With Dave Roberts in the house to throw out the first pitch of the second game, there was never really a question as to whether or not the Sox could take both games of yesterday’s twi-nighter and extend the win streak to seven games. The only thing we didn’t know was whether or not Roberts himself would suit up, get into the line-up, and play at least one inning so we could give him the proper send-off as he walks off the Fenway grass in a Red Sox uniform.

If you’re looking for the Single Greatest Moment in Red Sox History, it’s really down to The Steal and the day Amalie Benjamin was assigned to the Sox beat. And I think The Steal has a slight edge, if only because it saved our lives. All of our lives. Seriously, after the travesty of 2003, if Roberts had been out and we had to watch the Yankees celebrate another ALCS victory over us–on our home turf no less–I think the line of taxis heading from Lansdowne to the Tobin would have tangled up Kenmore for months. Roberts is and always will be the de facto Mayor of Boston, and as I mentioned a couple days back, I think Menino should respectfully step down and let Roberts take over because the guy did more to help us in ten seconds than Hizzoner’s done in more than a decade.

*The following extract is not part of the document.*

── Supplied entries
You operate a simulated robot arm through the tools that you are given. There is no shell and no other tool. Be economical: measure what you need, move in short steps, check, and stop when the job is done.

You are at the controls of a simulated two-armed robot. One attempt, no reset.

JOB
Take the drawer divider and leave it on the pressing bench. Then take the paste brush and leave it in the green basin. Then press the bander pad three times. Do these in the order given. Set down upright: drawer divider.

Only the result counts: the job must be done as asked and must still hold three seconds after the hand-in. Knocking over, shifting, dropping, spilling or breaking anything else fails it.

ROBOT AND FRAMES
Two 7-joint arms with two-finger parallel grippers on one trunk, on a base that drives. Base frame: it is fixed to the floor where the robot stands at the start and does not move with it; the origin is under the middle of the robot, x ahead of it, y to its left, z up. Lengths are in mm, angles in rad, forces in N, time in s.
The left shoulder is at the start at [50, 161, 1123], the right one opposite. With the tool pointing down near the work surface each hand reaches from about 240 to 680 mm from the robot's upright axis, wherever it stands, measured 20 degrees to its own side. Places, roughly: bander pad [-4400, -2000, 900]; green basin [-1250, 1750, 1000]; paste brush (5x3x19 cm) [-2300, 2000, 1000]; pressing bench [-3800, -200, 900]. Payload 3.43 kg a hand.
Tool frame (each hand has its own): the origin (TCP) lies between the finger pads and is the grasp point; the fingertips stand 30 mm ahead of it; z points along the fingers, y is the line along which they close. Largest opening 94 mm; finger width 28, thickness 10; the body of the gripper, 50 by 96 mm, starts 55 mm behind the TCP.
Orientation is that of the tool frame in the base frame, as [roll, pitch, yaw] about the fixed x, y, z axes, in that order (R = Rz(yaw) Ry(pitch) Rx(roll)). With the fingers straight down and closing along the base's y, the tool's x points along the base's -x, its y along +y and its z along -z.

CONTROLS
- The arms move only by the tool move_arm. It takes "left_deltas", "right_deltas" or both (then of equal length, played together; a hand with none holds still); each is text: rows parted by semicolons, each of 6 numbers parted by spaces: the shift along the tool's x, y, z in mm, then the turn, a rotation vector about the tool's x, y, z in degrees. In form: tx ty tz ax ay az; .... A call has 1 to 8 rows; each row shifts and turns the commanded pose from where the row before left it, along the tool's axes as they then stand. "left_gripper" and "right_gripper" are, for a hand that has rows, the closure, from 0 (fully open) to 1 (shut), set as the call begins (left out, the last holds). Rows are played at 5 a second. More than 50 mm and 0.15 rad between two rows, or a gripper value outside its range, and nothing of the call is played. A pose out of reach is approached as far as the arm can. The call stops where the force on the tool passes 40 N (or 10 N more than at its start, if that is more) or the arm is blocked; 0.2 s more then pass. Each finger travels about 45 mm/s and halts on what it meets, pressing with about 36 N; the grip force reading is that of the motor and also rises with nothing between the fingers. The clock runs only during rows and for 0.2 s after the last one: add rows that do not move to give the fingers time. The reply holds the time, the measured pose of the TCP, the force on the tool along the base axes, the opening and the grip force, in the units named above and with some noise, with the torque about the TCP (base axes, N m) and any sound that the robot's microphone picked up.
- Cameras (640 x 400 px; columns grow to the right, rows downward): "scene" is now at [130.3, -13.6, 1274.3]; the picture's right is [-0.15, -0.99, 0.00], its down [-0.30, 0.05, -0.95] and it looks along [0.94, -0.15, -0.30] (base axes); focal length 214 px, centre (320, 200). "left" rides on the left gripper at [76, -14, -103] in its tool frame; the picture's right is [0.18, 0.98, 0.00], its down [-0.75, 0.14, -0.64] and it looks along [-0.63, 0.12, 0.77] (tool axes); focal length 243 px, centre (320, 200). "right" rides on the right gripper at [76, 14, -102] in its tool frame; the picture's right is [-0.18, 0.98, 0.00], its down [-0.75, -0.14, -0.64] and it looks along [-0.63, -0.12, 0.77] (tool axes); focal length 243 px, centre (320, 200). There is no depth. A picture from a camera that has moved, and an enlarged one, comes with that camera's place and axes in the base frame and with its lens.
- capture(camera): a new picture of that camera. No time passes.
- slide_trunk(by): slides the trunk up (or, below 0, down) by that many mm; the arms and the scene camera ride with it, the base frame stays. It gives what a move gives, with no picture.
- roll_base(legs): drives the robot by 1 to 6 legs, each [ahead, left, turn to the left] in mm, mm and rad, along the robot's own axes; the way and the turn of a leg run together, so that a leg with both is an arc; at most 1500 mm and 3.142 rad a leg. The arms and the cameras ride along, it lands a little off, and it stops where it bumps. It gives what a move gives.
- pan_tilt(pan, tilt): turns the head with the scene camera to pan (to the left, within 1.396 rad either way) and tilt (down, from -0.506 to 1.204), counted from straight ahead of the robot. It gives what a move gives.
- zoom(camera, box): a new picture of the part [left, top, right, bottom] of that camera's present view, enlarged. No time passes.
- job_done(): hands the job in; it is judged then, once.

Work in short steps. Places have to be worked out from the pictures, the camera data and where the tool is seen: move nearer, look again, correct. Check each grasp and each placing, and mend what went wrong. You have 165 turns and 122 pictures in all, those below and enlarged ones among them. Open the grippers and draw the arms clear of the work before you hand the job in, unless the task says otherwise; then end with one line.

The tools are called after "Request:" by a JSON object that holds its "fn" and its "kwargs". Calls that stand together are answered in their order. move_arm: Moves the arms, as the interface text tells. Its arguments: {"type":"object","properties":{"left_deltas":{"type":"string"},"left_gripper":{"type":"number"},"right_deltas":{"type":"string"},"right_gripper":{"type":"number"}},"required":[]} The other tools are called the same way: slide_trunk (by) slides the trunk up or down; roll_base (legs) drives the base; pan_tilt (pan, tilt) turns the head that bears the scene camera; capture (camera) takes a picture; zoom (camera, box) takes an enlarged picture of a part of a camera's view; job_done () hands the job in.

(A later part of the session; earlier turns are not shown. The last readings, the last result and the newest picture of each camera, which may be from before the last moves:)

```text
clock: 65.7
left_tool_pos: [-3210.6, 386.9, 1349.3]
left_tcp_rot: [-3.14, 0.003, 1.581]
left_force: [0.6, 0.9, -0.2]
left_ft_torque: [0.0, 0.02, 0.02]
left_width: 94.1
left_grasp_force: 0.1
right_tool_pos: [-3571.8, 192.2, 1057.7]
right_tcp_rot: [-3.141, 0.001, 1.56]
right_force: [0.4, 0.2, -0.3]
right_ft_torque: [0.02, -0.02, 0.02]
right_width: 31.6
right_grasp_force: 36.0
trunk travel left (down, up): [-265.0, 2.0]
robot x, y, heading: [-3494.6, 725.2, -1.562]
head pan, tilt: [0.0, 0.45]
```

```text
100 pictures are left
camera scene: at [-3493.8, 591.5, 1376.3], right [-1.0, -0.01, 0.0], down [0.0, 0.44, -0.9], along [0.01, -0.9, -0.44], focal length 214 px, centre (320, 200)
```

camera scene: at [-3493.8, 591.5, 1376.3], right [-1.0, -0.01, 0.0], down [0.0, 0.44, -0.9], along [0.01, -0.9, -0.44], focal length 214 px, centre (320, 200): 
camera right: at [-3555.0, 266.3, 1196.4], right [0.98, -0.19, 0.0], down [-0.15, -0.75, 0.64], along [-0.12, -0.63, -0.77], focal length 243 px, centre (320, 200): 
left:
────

Without The Steal, nothing good happens. It was the catalyst. The turnaround. The blast of gamma radiation that turned a team of beat-down dudes into the Ultimate Machine of Torment and Alleged Jack Daniels Slurping. If it doesn’t happen, we get no parade, no sunshine, no expulsion of the deeply held belief that God really wants to see us cry. Tito would probably be working the aisles at Ace Hardware. Denton and I would be doing our fifth tour of duty at the local detox.

But, thankfully, it did happen. And we must never let a day go by that we forget about it. Screw this crap about teaching the American Revolution in our public schools. Sit kids down on day one, show them The Steal, and remind them how lucky they are to live in these magical times.

Despite my letters and e-mails and calls to the Red Sox front office over the past few weeks, no one took me up on my offer to personally fly to Roberts’ home in California and carry him back on my shoulders to the gates of Fenway. But I would have. Just as I hope any of you would. And if there’s a bartender in this fair town who would ask Mr. Roberts to pay for a beer, a waiter who would dare leave him a bill for a steak, or a Theatre District pro who wouldn’t throw him a freebie, then the terrorists have truly won.

USA Today has a spectacular Q&A with The Man on his return engagement at Fenway. And, wouldn’t ya know, the subject of The Steal came up. You can follow the link, but there’s just so much goodness, I put most of it here:

If I came to your house, is there a continuous video loop of that that play?

(Laughs) No. I would be divorced if there was. I’ve got one room which is a sports room or my wife calls it a “dig me” room . There is the helmet I had when I stole the base and there is also my spikes and picture. But that is it. A continuous loop? No.

Chicks did the long ball. Do they also dig the SB?

(Laughs) As long as one chick digs it that is all I care about

If Terry Francona called today and said he needed you to go 90 feet, could you do it?

Absolutely. I can make it for Terry Francona. I could steal a base for Terry Francona right now.

Were you aware of the significance when you stole the base?

No. I did not. I would be lying if I said I did. I knew at that moment if I was out, that was it. It was going to be over. After that play, once I was called safe I just felt, and I looked over at the dugout, that the stadium felt a sense of hope. Then Billy Mueller gets a base hit and it was so like a weight was lifted off of everyone’s shoulders. It was like, ‘it could happen.” The guys in the dugout were fired up and that momentum just continued to perpetuate.

How often do people remind you of the play?

I played four seasons after the ’04 season and there is not a day that went by during the baseball season where a member of Red Sox Nation would not say thank you. That is a fact. Unless I’m in my house and by myself, I’m pretty much hearing it all the time. It is such a great memory for me.

What kind of team was the ’04 Red Sox?

It was bunch of guys who had a bunch of personalities but were very caring and loving. I remember when I first got there and my wife calling and telling me my second child was diagnosed with Cystic Fibrosis. So I didn’t know a whole lot about the disease and ultimately she ended up just carrying the gene for it. But at that point in time, Curt Schilling, Kevin Millar, Johnny Damon and Jason Varitek chartered a jet for me to fly back to Boston to be there for my daughter. I was with the guys for such a short period of time but as crazy as these guys are, when something goes wrong or there is a crisis they just all band together…..I think the dynamic of that 2004 team was so free spirited it kind of balanced out the intensity and the expectations of the fans and media. If it had been a tight group, I think we would have succumbed to those pressures.

Amen to that. And thanks again, Dave.